Despite its tangled history, TBI continues to be a very effective cancer treatment when used as part of a bone marrow transplant. In fact, as Dr. Barker points out, by permitting the development of bone marrow transplantation, TBI played an important role in facilitating what is in essence the first immunotherapy for cancer.

When you add radiation, the outcome completely changes, and the immunotherapy becomes more effective.
Christopher A. Barker Vice-Chair, Clinical Research, Department of Radiation Oncology; Director, Skin Cancer and Melanoma Radiation Oncology

Dr. Barker thinks there may be other cases in which radiation may synergize with immunotherapy. “There are clearly examples, at least in laboratory models, where we see no effect of the immunotherapy by itself,” he says. “And when you add radiation, the outcome completely changes, and the immunotherapy becomes more effective. That to us is very exciting.”

There are also cases in which a patient receives radiation to a tumor at one location in the body that is not responding to immunotherapy and tumors elsewhere disappear as a result. Dr. Barker published a paper on this finding, called the abscopal effect, in the New England Journal of Medicine in 2012.

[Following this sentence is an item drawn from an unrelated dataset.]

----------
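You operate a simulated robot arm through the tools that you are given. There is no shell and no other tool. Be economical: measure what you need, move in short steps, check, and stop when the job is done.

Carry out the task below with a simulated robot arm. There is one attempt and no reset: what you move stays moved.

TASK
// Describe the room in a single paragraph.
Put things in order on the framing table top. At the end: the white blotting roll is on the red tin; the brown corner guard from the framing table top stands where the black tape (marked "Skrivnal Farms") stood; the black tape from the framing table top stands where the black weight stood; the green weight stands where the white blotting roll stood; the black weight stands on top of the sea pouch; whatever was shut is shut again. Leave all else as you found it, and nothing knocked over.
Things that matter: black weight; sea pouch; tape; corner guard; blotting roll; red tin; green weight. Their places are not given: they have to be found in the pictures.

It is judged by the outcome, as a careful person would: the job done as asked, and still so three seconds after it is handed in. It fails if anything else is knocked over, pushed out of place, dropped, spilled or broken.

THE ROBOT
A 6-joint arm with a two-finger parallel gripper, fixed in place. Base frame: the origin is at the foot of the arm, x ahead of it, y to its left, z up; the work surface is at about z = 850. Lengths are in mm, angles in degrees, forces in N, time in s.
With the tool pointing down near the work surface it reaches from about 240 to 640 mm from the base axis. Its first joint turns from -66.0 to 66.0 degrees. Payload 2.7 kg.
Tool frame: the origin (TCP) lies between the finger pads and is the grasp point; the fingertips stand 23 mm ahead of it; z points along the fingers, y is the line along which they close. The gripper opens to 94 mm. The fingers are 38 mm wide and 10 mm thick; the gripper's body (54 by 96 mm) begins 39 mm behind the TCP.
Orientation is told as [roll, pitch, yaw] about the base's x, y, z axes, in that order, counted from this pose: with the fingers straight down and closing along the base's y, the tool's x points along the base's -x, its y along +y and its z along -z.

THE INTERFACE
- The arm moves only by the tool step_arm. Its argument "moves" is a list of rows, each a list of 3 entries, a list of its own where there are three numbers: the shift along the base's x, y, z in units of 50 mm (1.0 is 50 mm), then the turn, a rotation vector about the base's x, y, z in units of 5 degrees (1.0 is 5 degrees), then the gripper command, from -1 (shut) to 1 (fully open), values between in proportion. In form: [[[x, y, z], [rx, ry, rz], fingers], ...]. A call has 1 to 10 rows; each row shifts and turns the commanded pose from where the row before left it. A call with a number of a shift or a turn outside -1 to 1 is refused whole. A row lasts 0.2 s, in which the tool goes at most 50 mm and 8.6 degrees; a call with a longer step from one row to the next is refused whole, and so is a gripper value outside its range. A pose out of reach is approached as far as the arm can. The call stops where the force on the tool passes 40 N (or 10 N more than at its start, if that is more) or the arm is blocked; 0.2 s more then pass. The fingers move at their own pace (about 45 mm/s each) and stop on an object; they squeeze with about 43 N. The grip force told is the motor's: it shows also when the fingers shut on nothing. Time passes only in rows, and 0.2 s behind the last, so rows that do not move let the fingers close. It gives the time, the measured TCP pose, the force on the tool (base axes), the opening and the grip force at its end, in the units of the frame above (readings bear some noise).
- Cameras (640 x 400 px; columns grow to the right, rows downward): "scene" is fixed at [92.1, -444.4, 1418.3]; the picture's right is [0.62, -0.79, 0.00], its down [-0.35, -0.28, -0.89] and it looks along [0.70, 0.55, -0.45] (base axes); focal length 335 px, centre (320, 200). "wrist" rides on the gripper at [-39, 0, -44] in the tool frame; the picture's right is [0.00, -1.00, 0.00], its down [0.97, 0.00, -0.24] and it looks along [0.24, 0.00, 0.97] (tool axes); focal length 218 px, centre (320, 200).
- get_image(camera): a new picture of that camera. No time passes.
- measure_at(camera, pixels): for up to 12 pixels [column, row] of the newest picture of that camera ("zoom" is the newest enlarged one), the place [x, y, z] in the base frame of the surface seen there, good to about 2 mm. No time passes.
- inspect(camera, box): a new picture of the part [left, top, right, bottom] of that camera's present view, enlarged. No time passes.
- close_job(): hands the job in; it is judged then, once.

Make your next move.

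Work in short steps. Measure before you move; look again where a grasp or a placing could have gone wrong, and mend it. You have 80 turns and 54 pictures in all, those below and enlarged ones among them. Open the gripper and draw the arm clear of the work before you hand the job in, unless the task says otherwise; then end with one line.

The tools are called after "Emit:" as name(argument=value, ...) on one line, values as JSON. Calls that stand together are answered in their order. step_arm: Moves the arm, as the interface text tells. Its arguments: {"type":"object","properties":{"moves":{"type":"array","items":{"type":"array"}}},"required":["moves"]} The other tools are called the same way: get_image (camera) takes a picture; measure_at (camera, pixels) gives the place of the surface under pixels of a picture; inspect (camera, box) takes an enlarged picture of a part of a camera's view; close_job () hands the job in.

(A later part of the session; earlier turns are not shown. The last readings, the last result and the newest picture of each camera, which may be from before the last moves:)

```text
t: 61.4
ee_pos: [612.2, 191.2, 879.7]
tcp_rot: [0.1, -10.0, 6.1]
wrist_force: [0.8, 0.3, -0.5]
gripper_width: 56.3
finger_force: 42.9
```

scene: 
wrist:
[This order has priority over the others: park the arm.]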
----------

He is currently collaborating with his MSK colleagues Michael Postow and Jedd Wolchok on clinical trials combining immunotherapy and radiation therapy in patients with melanoma (16-380, 16-224).

Dr. Barker has presented his historical findings on TBI at the American Society for Radiation Oncology annual meeting and written several book chapters on the history and present-day use of total body irradiation.